Court of Appeal sitting in Benin City has set aside the judgment of a High Court presided over by Justice J.O. Omorodion, which ruled that the adjoining land to an ‘Igiogbe’ remained part and parcel of the property located at No 32, Agbado Street, Benin City.
‘Igiogbe,’ according to Benin Native Law and Custom, is the house where a deceased father lived, died and buried. It is passed to the eldest son by inheritance after he had performed his father’s burial rites.
Appellants in the case, Messers Edomwonyi Aiguokunrueghian, Uhunmwenkpema Aiguokunrueghian, Monday Aiguokunrueghian for themselves and on behalf of the children of Aiguokunrueghian, Taiwo Alegbesogie and Igbineweka Ogedegbe, dissatisfied with the judgment of the lower court over the land adjoining the Igiogbe, took their case to the Court of Appeal.

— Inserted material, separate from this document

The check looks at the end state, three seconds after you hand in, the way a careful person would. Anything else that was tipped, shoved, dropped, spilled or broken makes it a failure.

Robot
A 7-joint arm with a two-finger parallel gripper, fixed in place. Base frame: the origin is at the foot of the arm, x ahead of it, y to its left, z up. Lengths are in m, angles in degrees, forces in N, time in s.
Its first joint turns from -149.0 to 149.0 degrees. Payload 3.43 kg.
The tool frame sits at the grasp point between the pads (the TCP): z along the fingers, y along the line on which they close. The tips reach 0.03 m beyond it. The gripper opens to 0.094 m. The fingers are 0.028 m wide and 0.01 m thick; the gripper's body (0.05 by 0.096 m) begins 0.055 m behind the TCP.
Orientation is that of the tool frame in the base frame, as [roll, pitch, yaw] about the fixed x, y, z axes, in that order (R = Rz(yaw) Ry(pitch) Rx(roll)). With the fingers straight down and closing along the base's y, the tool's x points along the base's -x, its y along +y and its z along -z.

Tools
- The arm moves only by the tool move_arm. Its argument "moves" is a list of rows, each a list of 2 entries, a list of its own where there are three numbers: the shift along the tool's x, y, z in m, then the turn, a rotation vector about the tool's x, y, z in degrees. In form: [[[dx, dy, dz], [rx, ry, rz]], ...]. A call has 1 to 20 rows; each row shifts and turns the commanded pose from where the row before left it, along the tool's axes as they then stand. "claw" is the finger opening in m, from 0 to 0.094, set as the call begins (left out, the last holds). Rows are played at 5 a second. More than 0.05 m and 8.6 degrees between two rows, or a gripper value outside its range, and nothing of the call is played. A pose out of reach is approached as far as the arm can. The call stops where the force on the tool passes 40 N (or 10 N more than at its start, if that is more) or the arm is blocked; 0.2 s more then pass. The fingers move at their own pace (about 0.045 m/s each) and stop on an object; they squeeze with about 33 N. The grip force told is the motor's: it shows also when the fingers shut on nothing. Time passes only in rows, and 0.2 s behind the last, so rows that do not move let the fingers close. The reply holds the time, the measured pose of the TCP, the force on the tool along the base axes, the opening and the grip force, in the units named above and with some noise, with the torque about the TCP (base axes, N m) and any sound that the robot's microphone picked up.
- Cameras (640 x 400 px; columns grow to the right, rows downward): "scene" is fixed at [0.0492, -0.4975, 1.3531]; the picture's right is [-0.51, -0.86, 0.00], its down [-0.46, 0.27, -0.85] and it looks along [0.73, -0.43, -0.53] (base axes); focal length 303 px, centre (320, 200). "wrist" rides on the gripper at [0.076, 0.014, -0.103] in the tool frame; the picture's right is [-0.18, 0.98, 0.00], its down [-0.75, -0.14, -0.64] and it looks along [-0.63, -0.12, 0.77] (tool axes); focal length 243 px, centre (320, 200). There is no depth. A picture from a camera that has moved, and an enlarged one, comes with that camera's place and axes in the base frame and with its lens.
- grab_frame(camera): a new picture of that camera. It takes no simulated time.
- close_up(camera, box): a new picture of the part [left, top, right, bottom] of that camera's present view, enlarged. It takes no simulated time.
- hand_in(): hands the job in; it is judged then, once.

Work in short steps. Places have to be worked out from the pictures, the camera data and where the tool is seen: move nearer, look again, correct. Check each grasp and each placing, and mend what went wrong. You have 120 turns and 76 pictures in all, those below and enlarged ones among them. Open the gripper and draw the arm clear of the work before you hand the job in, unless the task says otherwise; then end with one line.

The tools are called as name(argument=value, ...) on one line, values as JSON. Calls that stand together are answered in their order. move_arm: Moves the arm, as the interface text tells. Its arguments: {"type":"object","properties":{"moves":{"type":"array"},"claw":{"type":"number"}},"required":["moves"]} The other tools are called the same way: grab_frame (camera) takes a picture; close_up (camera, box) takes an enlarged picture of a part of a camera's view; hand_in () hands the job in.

The appellate court in its ruling delivered by Justice Hamma Akawu Barka and unanimously adopted by Justice Ibrahim Mohammed Musa Saulawa and Justice Ugochukwu Anthony Ogakwu overruled the lower court.
“I am of the view therefore that clause 7 of the will having devised the Igiogbe and the adjoining land to the appellants’ father, his bequest in respect of the adjoining land is not caught up by the Phrase subject to.”
The court ruled that “in other words, the adjoining land which is inbuilt remains the property of the father, the appellants and by necessary inference that of the first to third appellants. The holding of the lower court is in error and is hereby set aside.”
The court held that though under Benin Customary Law neither testamentary disposition nor family arrangement could deprive the eldest son of the Igiogbe, adding that “it never decided that vacant land also constitutes Igiogbe.”
It added that a testator had the right to devise any of his properties save the Igiogbe to whomsoever he wished.